Away from marketing applications, others are more sceptical of ChatGPT’s readiness for practical deployment in specific industries such as the apparel sector.
“In my opinion, the current iteration of ChatGPT (…) is still far from being considered fit for purpose for commercial use, certainly not within a supply chain setting,” said Dr George Bargiannis from the School of Computing and Engineering, at the University of Huddersfield, also in the UK.
Bargiannis notes that the open-source data ChatGPT is trained on is unlikely to be of direct relevance to the day-to-day operations of a particular supply chain as most of these brand-specific data are not publicly available. An apparel manufacturer would therefore need to train the chatbot on its own precise dataset(s) to be able to deploy it effectively.
“A bespoke version [of ChatGPT] trained on data provided by a particular brand or a network of affiliated brands, will be more likely to assist in tasks such as supplier selection and evaluation, by quickly assessing candidate supplier capabilities and track record based on historical information,” Bargiannis explained.
“If it is intended to be used for tasks as specialised as predictive maintenance within a particular manufacturing process (…) a ChatGPT trained on years’ worth of historical records of maintenance tasks [for a specific manufacturing process] will potentially be able to assist in monitoring – offline or online – an assembly line to detect and predict equipment faults,” he added.
However, there are clear time-saving benefits to using ChatGPT, which also reduces the need for potentially expensive human input on some tasks like research.
Dr Vaggelis Giannikas, Associate Professor at the School of Management at the University of Bath, south-west England, feels that ChatGPT can help spread knowledge and understanding of how to optimise supply chains, including for apparel.
“At the moment, most of us use Google to learn about a new supply chain management approach, search what our suppliers/competitors do, find market information etc.

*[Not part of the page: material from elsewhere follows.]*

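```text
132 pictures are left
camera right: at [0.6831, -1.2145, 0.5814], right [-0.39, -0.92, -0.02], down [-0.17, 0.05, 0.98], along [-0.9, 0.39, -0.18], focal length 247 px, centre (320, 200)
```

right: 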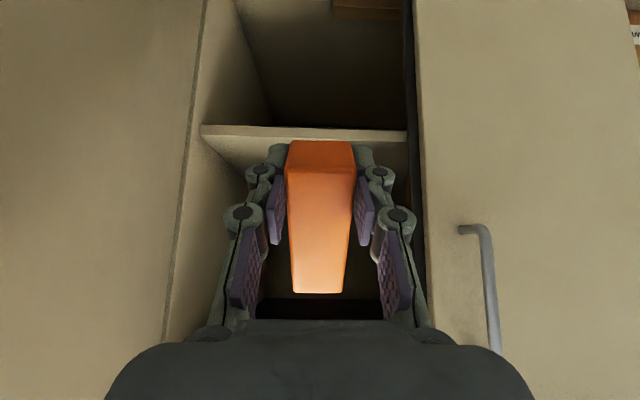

Technologies like ChatGPT have the potential to make this easier for us by providing an interface (…) for people to get the information they might need,” he said.
Bargiannis says that while generative AI tools like ChatGPT may be able to help reduce operational and resourcing costs in this way, wider integration can only be achieved if these technologies can at least partially explain their responses, something they cannot do at present – creating the risk that supply chains might be allowed to operate on inaccurate information.
“Imagine the scenario of a procurement manager in a yarn production company asking ChatGPT which supplier to select for a particular fibre order? Would they be able to trust the response they receive if it’s not accompanied by a clear explanation that depends on specific criteria supporting that decision?”.
Bargiannis is also doubtful about the potential uses for AI in helping to tackle the significant issues of counterfeit products in the fashion industry and improving sustainability: “End-to-end traceability and visibility across the fashion supply chain is still a major challenge, and the barriers to achieving it are not primarily related to technology maturity, but rather to unavailability of the necessary infrastructure and legislation,” he said. For example, it has only been a year since the European Commission adopted a proposal to create a digital product passport promoting the sale of sustainable products across the European Union (EU). (3) Until traceability-related initiatives are operational, technologies such as “ChatGPT will be unable to contribute to any improvement, as they rely on access to such data to facilitate track and trace processes”, he said.